Like them, please know “I’m on your side when times get rough and friends can’t be found…like a bridge over troubled water I will lay me down.”


Love is Your Life to Live February 13, 2013

Most people know chocolate can kill dogs. Consequently I avoid the stuff like the plague. But that doesn’t mean I need to stay away from the adorable phrases on the aluminum foil packaging. My mom indulged in a chocolate tonight with packaging that read “Be your own valentine.”

This got me to pondering words like courage. Strength. Life.

Great thinkers throughout history have linked big ticket words like this to what is arguably one of the most fundamental words in the English language: love. There is great debate about whether this elementary English word should be classified in dictionaries as a noun, verb or adjective. Consider your source people. In the world of Wiley, love is most definitely a verb.

Like true and authentic joy, love is your life to live. But there is this thing about love that I could never quite put my paw on…and I know it is my own fault. Every day I make the conscious decision to see the best in people and things. And every day I overlook the best in myself.

“Being deeply loved by someone gives you strength,” said ancient Chinese philosopher Lao Tzu, “while loving someone deeply gives you courage.”

It is not easy for most people to love their authentic selves deeply. It means accepting the unacceptable, letting go of grudges, and giving your soul a bear hug. It takes courage. It is something I should do, but don’t.

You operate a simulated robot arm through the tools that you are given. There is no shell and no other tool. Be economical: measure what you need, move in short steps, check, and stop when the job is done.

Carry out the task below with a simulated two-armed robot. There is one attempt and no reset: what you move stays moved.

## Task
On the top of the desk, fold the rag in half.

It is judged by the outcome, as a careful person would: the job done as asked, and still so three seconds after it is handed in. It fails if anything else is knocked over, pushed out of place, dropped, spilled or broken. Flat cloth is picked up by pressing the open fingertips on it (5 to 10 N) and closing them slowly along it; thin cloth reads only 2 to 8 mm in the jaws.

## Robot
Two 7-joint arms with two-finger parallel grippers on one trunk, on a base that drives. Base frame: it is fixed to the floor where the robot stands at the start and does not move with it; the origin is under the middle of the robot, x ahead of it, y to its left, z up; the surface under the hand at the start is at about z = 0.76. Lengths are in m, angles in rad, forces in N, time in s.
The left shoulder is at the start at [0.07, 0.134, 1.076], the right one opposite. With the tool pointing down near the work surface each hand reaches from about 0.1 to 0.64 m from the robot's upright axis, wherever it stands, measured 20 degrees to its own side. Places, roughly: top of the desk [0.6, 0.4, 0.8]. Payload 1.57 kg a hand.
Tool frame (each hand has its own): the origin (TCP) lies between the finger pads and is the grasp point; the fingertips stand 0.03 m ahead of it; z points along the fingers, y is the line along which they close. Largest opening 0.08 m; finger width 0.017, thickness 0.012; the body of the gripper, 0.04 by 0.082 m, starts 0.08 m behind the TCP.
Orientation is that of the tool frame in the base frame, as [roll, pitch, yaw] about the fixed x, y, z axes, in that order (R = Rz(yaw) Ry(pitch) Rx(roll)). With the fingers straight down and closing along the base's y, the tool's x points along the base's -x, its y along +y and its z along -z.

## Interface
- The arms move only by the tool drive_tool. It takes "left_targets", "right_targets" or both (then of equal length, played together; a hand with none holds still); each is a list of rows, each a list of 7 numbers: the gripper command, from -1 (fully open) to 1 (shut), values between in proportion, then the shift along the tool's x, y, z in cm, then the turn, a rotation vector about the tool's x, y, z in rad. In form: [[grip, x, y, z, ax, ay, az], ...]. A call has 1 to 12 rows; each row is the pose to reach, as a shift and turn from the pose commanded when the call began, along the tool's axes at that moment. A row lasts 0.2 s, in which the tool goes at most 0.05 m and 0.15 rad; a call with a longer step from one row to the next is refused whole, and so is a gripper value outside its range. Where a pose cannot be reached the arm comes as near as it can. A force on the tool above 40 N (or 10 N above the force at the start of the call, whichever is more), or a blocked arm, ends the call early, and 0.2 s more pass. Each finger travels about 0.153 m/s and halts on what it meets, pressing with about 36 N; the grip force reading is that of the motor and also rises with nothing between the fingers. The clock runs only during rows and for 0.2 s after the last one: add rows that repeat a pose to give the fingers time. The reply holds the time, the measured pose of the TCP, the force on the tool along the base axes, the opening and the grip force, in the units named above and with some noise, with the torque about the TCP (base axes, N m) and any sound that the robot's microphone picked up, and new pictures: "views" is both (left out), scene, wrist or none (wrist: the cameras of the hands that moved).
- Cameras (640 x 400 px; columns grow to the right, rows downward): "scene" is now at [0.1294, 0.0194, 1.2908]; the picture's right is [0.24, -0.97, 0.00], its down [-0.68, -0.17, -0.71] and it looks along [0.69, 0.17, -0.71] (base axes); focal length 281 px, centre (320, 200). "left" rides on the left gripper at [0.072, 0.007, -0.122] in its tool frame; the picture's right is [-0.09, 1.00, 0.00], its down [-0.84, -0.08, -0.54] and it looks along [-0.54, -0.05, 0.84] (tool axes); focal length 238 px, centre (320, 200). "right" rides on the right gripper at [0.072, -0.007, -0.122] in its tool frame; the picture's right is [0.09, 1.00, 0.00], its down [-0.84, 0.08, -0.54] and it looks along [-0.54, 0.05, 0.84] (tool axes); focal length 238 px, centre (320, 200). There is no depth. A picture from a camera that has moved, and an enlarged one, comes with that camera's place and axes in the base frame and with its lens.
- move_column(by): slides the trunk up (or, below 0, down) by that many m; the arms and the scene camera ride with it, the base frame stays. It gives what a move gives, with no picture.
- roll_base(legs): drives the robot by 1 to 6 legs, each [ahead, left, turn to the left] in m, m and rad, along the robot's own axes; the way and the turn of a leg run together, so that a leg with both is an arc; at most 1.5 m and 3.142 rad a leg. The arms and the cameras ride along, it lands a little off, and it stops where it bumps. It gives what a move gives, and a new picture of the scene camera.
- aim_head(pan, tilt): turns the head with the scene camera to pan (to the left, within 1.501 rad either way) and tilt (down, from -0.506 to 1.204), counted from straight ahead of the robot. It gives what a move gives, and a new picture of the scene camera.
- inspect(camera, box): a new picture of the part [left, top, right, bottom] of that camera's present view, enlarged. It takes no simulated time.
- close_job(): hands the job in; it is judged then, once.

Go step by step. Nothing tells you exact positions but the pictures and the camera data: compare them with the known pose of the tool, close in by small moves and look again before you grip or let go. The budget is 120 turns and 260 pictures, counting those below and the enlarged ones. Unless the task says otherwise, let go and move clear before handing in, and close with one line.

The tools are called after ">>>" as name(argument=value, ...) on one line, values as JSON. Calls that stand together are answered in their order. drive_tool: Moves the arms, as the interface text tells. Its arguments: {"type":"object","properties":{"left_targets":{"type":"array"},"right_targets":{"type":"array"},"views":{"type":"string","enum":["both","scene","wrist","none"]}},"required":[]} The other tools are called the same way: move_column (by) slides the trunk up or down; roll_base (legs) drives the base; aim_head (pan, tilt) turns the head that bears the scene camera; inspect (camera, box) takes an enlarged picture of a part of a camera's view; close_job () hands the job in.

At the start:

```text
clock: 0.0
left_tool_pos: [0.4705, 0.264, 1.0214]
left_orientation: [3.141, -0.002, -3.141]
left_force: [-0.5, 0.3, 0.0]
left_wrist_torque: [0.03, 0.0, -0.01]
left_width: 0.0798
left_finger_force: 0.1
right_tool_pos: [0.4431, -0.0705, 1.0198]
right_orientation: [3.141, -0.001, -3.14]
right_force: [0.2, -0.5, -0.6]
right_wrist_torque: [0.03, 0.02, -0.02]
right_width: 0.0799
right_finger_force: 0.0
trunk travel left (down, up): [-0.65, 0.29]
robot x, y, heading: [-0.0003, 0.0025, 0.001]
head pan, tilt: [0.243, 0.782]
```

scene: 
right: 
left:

It is hard to love yourself when you get separated from your mom too young and no one will take you in. It is hard to love yourself when you sit at the shelter watching puppy after puppy get adopted while you pace hopelessly in your cage. It is hard to love yourself when you are returned to the shelter after being adopted by a family that didn’t have enough love to go around. I’ve always had an abundance of love to share with everyone but myself.

“Love yourself first and everything else falls into place,” actress Lucille Ball advised. “You really have to love yourself to get anything done in this world.” So today I plead with you to join me in my newfound quest to literally take the words of Gandhi to heart.

“Where there is love there is life,” he said. My life has not always been easy to love, but that will no longer keep me from living an authentic life of love. As my own valentine, its my life to live.